→ Source data
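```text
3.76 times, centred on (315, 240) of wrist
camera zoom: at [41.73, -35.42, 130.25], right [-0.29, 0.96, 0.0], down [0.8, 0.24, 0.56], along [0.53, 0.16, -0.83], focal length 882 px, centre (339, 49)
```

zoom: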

→ Task prompt
Scan the data above and copy every line with "zoom" in it.

→ Response below
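camera zoom: at [41.73, -35.42, 130.25], right [-0.29, 0.96, 0.0], down [0.8, 0.24, 0.56], along [0.53, 0.16, -0.83], focal length 882 px, centre (339, 49)
zoom: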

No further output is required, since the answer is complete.